Writing a line in the history of good

Kalyan Banerjee, 2011-12 RI President-elect

Plenary address,

New Orleans, Louisiana, USA

25 May 2011

Good morning and namaskar, as we say in India.

Standing up here before all of you is without a doubt one of the most incredible moments I have had in Rotary. To see all of you, so many people, my brothers and sisters of Rotary, from so many nations, gathered here in New Orleans under the flag of Rotary, is simply amazing. And to have the call to serve as the first among equals in this great organization in the coming Rotary year is also a truly humbling experience.

Some time back, we had a phone call from our granddaughter Tia, who lives in Australia and whom you met just a little while ago. Every week, she and her friends have to tell in school about what is going on at home with their families. Well, apparently when it came her turn to share the family update sometime back, she put up her hand and said, ―My grandpa is going to be the president of the world.

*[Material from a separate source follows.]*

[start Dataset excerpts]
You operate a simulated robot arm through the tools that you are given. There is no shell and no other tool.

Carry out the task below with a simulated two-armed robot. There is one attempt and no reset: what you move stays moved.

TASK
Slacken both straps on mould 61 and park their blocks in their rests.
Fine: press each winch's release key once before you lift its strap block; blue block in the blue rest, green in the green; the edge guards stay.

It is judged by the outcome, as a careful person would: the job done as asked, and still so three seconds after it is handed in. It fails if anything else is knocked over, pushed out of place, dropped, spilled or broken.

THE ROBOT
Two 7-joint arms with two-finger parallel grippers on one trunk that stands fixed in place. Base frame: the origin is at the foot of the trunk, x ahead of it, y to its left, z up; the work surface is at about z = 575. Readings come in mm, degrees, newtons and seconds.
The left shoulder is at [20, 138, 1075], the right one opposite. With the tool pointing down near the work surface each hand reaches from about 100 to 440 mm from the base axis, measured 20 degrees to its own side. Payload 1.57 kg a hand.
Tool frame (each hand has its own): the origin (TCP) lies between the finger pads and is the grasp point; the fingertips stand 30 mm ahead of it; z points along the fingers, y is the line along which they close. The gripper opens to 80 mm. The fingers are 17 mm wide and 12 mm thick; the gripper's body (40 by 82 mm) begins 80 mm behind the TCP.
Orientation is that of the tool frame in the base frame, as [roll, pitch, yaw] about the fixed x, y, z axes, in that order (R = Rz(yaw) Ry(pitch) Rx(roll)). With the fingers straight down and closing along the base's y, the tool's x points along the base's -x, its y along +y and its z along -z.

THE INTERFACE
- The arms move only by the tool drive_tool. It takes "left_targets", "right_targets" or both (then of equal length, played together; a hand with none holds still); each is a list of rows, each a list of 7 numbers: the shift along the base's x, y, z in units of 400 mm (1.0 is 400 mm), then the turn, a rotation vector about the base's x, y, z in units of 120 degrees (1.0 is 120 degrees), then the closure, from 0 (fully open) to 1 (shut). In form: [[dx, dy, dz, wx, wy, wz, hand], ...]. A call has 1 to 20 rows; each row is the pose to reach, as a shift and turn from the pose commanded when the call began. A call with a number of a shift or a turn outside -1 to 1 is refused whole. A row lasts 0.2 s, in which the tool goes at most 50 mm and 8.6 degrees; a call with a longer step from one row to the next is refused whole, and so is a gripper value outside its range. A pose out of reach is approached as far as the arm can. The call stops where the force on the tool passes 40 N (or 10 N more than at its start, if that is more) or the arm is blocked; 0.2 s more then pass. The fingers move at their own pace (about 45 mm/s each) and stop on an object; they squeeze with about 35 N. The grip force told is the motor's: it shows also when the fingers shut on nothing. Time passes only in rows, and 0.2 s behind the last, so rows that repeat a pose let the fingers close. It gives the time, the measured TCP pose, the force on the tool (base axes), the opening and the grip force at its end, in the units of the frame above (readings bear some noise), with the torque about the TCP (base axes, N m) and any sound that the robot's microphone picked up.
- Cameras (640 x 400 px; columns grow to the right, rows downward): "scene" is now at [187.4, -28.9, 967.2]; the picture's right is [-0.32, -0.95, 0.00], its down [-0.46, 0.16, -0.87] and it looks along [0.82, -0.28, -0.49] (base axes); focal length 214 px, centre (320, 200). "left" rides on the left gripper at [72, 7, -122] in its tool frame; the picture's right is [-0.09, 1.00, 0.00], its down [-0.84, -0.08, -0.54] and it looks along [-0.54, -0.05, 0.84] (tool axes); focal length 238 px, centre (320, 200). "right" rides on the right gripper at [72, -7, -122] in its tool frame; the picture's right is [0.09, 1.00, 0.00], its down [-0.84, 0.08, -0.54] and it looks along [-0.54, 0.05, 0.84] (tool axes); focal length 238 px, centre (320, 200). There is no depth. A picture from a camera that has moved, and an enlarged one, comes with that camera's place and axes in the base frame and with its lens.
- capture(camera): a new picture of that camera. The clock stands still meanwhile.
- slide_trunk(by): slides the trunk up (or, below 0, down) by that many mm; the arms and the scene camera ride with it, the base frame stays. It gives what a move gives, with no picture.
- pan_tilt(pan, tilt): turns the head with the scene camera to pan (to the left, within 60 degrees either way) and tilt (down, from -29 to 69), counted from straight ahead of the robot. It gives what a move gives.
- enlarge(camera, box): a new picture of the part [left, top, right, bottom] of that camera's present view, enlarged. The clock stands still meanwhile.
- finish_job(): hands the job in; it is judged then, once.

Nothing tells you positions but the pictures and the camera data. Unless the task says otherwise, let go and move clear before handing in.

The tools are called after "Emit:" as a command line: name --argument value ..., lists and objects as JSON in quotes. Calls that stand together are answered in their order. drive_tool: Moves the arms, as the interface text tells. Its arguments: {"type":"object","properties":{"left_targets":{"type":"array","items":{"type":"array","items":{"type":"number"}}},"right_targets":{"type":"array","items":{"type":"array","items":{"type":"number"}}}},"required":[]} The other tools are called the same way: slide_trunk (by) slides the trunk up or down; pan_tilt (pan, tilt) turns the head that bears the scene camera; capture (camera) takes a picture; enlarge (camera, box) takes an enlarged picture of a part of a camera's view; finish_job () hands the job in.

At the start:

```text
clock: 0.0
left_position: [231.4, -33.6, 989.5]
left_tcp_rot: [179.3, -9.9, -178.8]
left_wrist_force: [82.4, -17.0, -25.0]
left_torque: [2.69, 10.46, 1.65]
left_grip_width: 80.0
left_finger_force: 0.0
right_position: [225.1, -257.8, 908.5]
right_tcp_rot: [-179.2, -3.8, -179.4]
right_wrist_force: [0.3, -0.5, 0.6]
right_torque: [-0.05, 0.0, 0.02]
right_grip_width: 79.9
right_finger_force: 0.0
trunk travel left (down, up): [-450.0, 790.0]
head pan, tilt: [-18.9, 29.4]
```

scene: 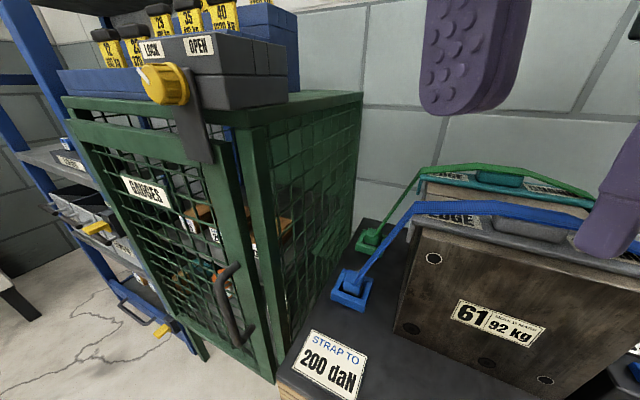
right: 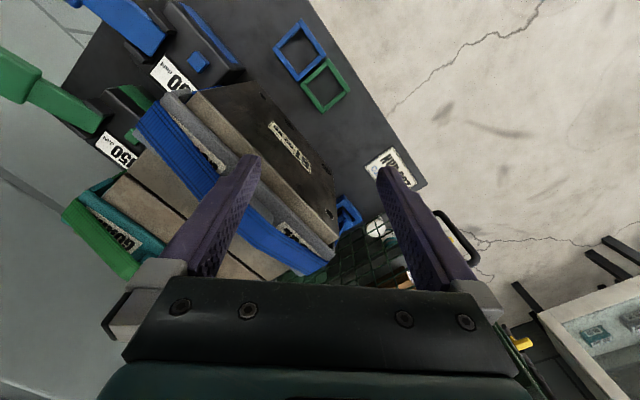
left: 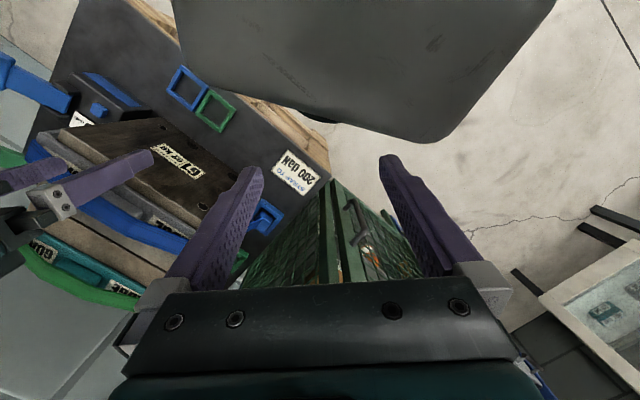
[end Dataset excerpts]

Strangely enough, her teacher had a hard time believing that. She said, ―He’s going to be what? And little Tia absolutely insisted. She said, ―He’s going to be president of the world. I know, because my mummy told me so. Well, Tia’s teacher phoned up the mother, and after what had happened was explained, peace and calm returned. But today, whenever Tia meets up with me, she can’t resist saying, with her mischievously sweet smile: ―Hello, President of the World.

You know, coming into this assignment in Rotary right now, I can tell you that our President Ray, our own Rotary cowboy, is going to be a tough, tough act to follow. But today at least I’ve got the advantage, I think, because if there is anything bigger, better, and bolder than a cowboy, it is a cowboy and an Indian together.

And here in New Orleans, we’ve got a lot of history, and even a lot of Rotary history as well. As I was preparing my remarks, I had a look at the proceedings of the last RI Convention held here, in 1976, when Ernesto Imbassahy de Mello of Brazil was the president of Rotary and Gerald Ford was president of America, which was celebrating its bicentennial. President Ford, who was himself a Rotarian, was to come to address the convention, but at the last moment he had to drop out and be replaced by another speaker, who quoted a valedictory speech given by a young lady at a Mississippi high school, who had said: ―The trouble in America today is not so much the noise of the bad as the silence of the good.

Well, speaking from a perspective of more than 34 years down the line and also of a somewhat different culture to that of the young lady at the high school, I would agree that it is a problem, but I would not call it a problem that is peculiar to the United States. It’s true, really, all around the world, that we hear much more about what is wrong with the world than about what is right. We notice much more the people who don’t care than the people who do. The people who create trouble rather than the people who get things right.

But here in New Orleans today, we have abundant evidence that there are people who do care — people who are doing what is right — people who are doing good. And let me tell you, the good that you are doing in this world of ours is making a difference.

Let me ask you, if I may: Why are we here today? Indeed, why are we all in Rotary? I believe we are here because we care, and because we see both what’s wrong in the world, and what’s right. And we want to carry forward what’s good, build on it, expand on it, help it grow — while taking a hard look at what needs to be changed in our lives and then doing what we can to change it.

Because at its core, I think, Rotary is about change. It’s about not being content with things as they are. It’s about not going gently into that good night.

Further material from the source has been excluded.